Dos semanas más tarde, la guerra había terminado. Los experten destruyeron con explosivos los pocos aviones que aún quedaban operativos en la JV44 y se entregaron a los Aliados. En poco más de un año, tras comprobar que ninguno de ellos había estado vinculado con ningún crimen de guerra, la mayoría fueron liberados y retornaron a la vida civil.

 

Algunos, como Galland, siguieron vinculados al mundo de la aviación militar como consultores. Otros decidieron dar carpetazo a aquel episodio vital y pasaron el resto de su vida en distintas ocupaciones civiles por todo el mundo, sin que las personas que hablaban con ellos supiesen normalmente que al otro lado de la mesa tenían a un piloto con docenas o centenares de derribos a sus espaldas, o que aquel ancianito apacible que caminaba por el hall del hotel había pasado los mejores años de su juventud bailando con la muerte y esquivando su beso una y otra vez.

 

Unos pocos —como Steinhoff, tras recuperarse de sus graves heridas— se reincorporaron a la “nueva” Luftwaffe que surgió tras la guerra.
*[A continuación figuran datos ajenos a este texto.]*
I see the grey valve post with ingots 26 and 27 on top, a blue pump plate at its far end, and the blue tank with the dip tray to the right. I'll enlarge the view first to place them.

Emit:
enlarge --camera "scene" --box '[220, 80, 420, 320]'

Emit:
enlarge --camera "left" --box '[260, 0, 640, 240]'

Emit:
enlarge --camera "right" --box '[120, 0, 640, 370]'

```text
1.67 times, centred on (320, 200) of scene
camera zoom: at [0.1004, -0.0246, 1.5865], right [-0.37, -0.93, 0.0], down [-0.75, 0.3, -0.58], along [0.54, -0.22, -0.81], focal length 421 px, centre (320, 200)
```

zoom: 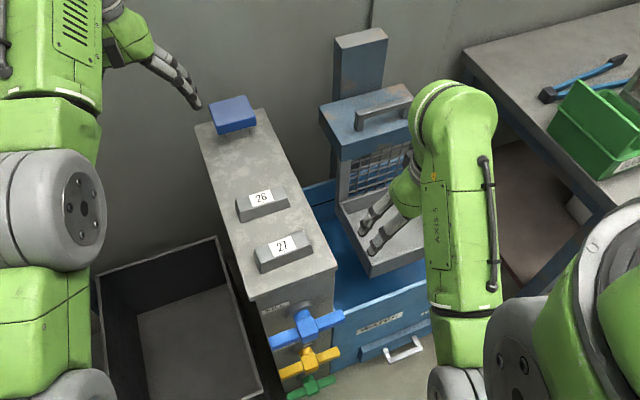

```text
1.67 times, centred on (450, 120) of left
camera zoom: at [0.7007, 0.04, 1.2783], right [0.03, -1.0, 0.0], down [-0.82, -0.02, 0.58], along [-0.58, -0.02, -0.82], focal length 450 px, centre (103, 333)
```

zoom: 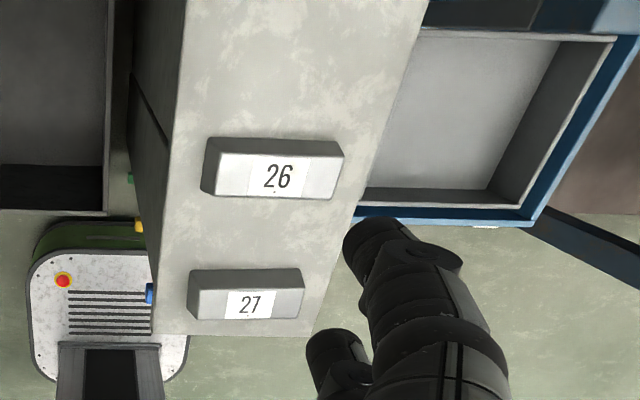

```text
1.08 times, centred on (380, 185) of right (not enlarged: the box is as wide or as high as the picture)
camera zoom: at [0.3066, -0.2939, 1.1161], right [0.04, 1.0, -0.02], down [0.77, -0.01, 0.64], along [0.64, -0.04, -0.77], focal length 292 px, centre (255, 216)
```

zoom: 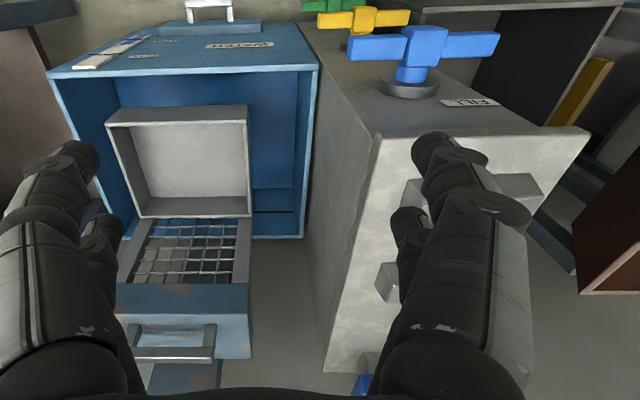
Simplemente, no podían dejar de volar. Aquello que les había hecho experten, lo que les había mantenido con vida durante los fieros años de la contienda, estaba demasiado dentro de ellos como para que pudiesen cambiar de vida.

 

Un último guiño a la Historia, con mayúsculas. En 1985, un ya maduro Steinhoff se encontró con el presidente Ronald Reagan y el canciller alemán Helmut Kohl en el cementerio militar de Kolmeshöhe. Era un acto diseñado para conmemorar la reconciliación entre los antiguos adversarios cuarenta años después del final de la guerra. El veterano Steinhoff, cubierto de cicatrices, era el recordatorio viviente de los horrores de la contienda y del dolor y el sufrimiento que acompañan a cualquier guerra.

 

De repente, y totalmente fuera de guion, Steinhoff se acercó al anciano General Ridgway, que había comandado la 82ª División Aerotransportada Estadounidense y le tendió la mano. Aquel improvisado apretón de manos dio la vuelta al mundo y significó muchas cosas, entre ellas, un acto de reconciliación genuina.

 

Cuando le preguntaron a Steinhoff qué le había llevado a hacer algo tan impulsivo, respondió: “Simplemente pensé que era lo que había hacer”.

 

Seguramente fue así. Porque solo los que han cruzado el infierno y han vuelto para contarlo, como Steinhoff y sus colegas de la JV44, saben de verdad lo horrorosa que es una guerra.

 

Y lo importante que es curar las heridas.

 

Y aprender de ellas, para no volver atrás.